На современном этапе развития науки и образования, очевидно, что изучение любых форм деятельности человека без взаимообогащения разных областей знания фактами и специфическими для данной научной дисциплины парадигмами невозможно. Т. В. Черниговская работает в междисциплинарной области на пересечении лингвистики, семиотики, психологии и нейронаук.
В течение многих лет является руководителем грантов РФФИ, РГНФ, Международного научного фонда, OSI/HESP Института Открытое Общество и Программы поддержки высшего образования. Входила в Совет «Проблемы сознания» при Президиуме Академии Наук СССР.
В 2000 году на кафедре общего языкознания по инициативе Т. В. Черниговской была открыта первая в России специализация «Психолингвистика», на которой сейчас обучается более 60 студентов.
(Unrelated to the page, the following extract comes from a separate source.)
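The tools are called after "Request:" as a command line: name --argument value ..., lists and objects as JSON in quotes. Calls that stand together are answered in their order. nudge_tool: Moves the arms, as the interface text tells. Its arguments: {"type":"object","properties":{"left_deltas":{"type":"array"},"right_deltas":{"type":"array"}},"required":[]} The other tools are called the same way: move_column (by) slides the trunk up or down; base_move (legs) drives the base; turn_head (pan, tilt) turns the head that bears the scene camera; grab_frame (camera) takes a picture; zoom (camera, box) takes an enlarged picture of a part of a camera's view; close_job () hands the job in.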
Разработаны и успешно функционируют международные программы совместной подготовки аспирантов по психо– и нейролингвистике (с Голландией, Норвегией и США). Т. В. Черниговская разрабатывает системы модификации программ обучения на основе современных научных данных, плодотворно сотрудничает с рядом институтов Российской Академии Наук и университетами Европы и США. Является членом Ученых Советов по защите диссертаций по биологическим и филологическим наукам, руководителем ежемесячного городского семинара по психо– и нейролингвистике Петербургского лингвистического общества, представителем России в руководящем комитете координации Программ образования в области нейролингвистики Северных стран (Steering Committee of the Nordic Neurolinguistic Network (NORFA), является государственным стипендиатом Президента России и программы международных обменов Фулбрайта. Также она является руководителем Ведущей научной Школы «Петербургская школа психолингвистики», член Петербургского лингвистического общества, Российской ассоциации искусственного интеллекта, Петербургского семиотического общества, Российского физиологического общества, International Neuropsychological Society; International Language Origins Society; International Society of Phonetic Sciences; European Speech Communication Association; International Semiotic Studies Association.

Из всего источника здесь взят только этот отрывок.